Dans l’univers ensorcelant de Mélie Boltz Nasr, les princesses défient résolument les clichés, rompant avec l’image de la blonde passive, endormie, ou prête à se sacrifier pour un prince. Contes d’un autre bois revisite et transforme dix récits dont certains déjà explorés par l’autrice dans son premier ouvrage auto-édité, Re-contes (2020). Une réponse enrichie pour cette nouvelle version publiée par les éditions iXe.

L’autrice adopte une approche moderne, féministe et émancipatrice pour réinventer les contes classiques. Dans ces récits, deux archétypes bien définis règnent : l’homme et la femme, sans place pour une quelconque identité entre les deux. À travers une réinterprétation non binaire, Mélie Boltz Nasr nous incite à réécrire ces histoires que nous pensions figées. L’ouvrage compose en souplesse avec les possibilités offertes par l’écriture inclusive, qui, au fil des contes et selon les cas, intègre diverses formes pronominales non genrées et privilégie les accords de majorité et de proximité, ou encore le féminin générique.

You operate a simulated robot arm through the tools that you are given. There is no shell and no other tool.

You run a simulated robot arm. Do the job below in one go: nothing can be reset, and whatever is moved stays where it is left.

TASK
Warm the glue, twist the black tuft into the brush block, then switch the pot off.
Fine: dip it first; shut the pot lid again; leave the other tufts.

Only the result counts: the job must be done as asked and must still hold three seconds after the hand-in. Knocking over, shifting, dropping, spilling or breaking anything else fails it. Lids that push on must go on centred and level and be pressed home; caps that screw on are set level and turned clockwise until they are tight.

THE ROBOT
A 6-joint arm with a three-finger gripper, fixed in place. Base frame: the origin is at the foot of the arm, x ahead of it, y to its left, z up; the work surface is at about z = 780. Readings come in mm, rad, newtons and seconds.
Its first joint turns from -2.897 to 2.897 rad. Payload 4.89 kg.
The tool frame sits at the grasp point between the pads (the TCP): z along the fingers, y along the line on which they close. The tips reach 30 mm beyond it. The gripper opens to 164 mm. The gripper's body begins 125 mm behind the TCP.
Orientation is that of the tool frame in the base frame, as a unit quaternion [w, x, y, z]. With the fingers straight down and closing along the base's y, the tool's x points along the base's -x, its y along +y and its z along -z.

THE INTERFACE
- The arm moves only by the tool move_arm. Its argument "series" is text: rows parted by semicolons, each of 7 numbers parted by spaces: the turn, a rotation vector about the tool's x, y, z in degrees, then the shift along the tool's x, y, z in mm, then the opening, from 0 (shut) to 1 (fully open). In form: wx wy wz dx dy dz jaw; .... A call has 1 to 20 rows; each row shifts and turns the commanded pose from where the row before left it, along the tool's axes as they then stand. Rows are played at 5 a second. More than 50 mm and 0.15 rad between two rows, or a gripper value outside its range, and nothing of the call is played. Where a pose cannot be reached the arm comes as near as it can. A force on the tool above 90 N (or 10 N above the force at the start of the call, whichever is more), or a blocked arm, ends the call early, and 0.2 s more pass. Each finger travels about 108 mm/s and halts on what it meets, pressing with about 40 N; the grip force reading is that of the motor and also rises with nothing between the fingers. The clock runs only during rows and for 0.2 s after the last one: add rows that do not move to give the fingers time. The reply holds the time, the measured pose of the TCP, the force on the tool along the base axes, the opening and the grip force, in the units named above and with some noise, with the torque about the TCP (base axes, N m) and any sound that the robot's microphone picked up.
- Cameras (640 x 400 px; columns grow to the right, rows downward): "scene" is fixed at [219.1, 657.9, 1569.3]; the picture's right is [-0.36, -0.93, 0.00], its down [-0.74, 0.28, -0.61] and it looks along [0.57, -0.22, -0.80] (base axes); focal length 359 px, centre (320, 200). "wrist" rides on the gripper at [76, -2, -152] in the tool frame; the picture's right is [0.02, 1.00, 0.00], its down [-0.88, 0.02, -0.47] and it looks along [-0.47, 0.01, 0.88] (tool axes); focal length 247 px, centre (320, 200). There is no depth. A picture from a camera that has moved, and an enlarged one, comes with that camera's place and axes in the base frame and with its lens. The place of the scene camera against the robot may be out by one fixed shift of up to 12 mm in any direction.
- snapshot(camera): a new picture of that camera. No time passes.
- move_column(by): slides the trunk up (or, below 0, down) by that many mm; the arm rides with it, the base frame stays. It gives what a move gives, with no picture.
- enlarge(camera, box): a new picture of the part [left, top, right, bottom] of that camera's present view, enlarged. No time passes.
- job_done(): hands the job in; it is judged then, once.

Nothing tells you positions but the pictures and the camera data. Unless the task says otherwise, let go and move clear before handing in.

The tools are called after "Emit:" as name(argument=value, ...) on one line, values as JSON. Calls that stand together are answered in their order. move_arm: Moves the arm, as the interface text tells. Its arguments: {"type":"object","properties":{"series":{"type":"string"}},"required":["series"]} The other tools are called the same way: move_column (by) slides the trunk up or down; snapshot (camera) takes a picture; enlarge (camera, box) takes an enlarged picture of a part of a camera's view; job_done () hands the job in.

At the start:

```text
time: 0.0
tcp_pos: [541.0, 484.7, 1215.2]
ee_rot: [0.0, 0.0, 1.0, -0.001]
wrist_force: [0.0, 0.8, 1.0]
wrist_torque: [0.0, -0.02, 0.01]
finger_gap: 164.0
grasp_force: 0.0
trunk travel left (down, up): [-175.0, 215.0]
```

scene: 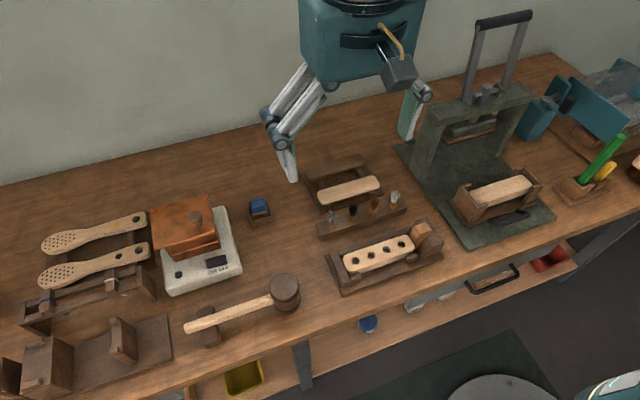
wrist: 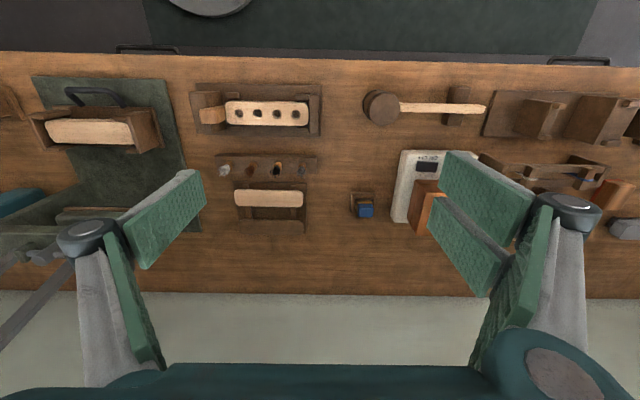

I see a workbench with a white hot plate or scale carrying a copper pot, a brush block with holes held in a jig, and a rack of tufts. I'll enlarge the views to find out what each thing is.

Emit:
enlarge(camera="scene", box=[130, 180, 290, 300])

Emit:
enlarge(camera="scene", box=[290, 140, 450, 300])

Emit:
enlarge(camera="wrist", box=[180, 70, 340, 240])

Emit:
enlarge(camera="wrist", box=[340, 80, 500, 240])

Cette réinvention des contes classiques offre aux personnages une singularité bienvenue, et s’inscrivant de fait dans cette désormais longue liste de contes détournés, revisités et déformés, loin des versions édulcorées de Disney. Les princesses et les héros de ces histoires échappent aux carcans des rôles stéréotypés pour devenir des individus peureux, bizarres, émancipés.

Réécritures

Dès les premières pages, c’est le bois, lieu par essence du conte, ici totalement métamorphosé, qui nous introduit à cette relecture contemporaine. Au bois, le premier conte, donne le ton des récits à suivre, véritable relais du titre du recueil. « Promenez-vous dans nos histoires communes. Je suis le bois » invite-t-il directement les lecteurs. En se moquant des travers de l’humanité, des meurtres et des injustices, le bois nous enseigne que dans les pages à venir, tous les standards traditionnels que nous connaissons seront soit absents, soit tordus.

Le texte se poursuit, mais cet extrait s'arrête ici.